Last week the World Organization for Animal Health (OIE) called for the destruction of remaining stocks of the eradicated cattle virus, Rinderpest. Commenting on the news is Dr. Roger Breeze, GMU Biodefense adjunct faculty, current President of the Centaur Science Group,  and former Director of the Plum Island Animal Disease Center.

Dr. Roger Breeze:

“In 2011, the developing world celebrated global eradication of Rinderpest, a lethal viral disease of cattle responsible for catastrophic outbreaks in Europe that started with the Mongol invasions, frame our emergency response to epidemics to this day, and were the direct triggers for establishment of the veterinary profession and the International Office of Epizootics (OIE, the World Organization for Animal Health). Beyond catastrophic were the consequences of the Great African Rinderpest epidemic that began when an invading Italian Army brought Rinderpest-infected cattle from India into Ethiopia in 1887. At least 90% of cattle died and the infection spread throughout Africa, depriving people of their food, transport, draft animals and family life-savings at a stroke and precipitating a severe famine, enormous mortality and wars that rippled through the continent for a decade.

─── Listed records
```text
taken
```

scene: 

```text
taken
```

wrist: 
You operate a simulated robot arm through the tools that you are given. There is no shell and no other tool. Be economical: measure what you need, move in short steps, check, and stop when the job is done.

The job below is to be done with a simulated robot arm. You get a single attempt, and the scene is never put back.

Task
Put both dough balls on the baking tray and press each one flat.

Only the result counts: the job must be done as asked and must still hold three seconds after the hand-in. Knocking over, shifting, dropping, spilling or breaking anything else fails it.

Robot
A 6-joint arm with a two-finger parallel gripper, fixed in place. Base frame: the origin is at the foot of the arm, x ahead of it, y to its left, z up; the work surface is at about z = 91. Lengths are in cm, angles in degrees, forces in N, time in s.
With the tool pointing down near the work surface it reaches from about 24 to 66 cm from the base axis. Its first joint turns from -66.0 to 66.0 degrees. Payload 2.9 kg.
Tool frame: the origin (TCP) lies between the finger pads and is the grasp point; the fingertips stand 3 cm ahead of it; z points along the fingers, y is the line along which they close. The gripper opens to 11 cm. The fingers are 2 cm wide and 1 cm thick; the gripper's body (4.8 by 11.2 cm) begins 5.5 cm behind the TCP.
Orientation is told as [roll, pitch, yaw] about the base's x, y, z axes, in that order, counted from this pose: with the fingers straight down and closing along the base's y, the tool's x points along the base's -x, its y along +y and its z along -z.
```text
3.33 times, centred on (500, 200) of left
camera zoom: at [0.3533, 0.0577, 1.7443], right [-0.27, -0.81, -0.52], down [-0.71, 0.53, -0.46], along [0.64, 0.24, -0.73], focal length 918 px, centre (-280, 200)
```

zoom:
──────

Like smallpox, Rinderpest was eradicated with 20th century technologies – a live attenuated vaccine made in the developing world and simple immunological tests – backed by a surprisingly inexpensive but sustained international effort based on grass-roots capabilities and enthusiastic participation of the herdsmen most concerned. The world community that conceived, funded and sustained these efforts deserves enormous credit.

Now we face a different challenge – accidental or deliberate release of Rinderpest into a global cattle population that is totally susceptible and through much of Africa and Asia ill supported by veterinary surveillance services. Live attenuated Rinderpest vaccine strains and virulent challenge strains exist in laboratories and vaccine facilities formerly engaged in the global eradication campaign. The OIE and the United Nations Food and Agriculture Organization (FAO) are leading international efforts to destroy remaining stocks of Rinderpest virus or to transfer these to secure Biosafety level 3 laboratories so that unauthorized access to virus is prevented and any work is conducted under appropriate biological safety. Clearly this is something to be encouraged, although one wishes for a somewhat stronger verb. The OIE and FAO are also developing a contingency plan (as yet unpublished) for a vaccine bank and diagnostic support should an outbreak occur. This is also a wise investment.

But the OIE is the World Organization for Animal Health not Animal Biodefense and OIE and FAO both operate on shoestring budgets that do not allow for a global Rinderpest preparedness plan that can be sustained over decades to come. A deliberate attack on North American or European animal agriculture with native or synthetic Rinderpest virus would cause significant damage, although nothing like historic outbreaks (there is a saying that “a good barb wire fence will stop Rinderpest”). The tragedy would be a deliberate release that re-infected the developing world to reverse the major economic gains of the past 20 years and condemn the poorest of the poor to hunger, starvation and death. President Obama’s National Strategy for Biosurveillance and the National Strategy for Countering Biological Threats clearly set out what we as a nation need to work towards at home and abroad with our international partners to counter these natural and deliberate threats to people, animals and plants. Let’s finish the job with Rinderpest by ensuring a global preparedness capability that stands the test of time.”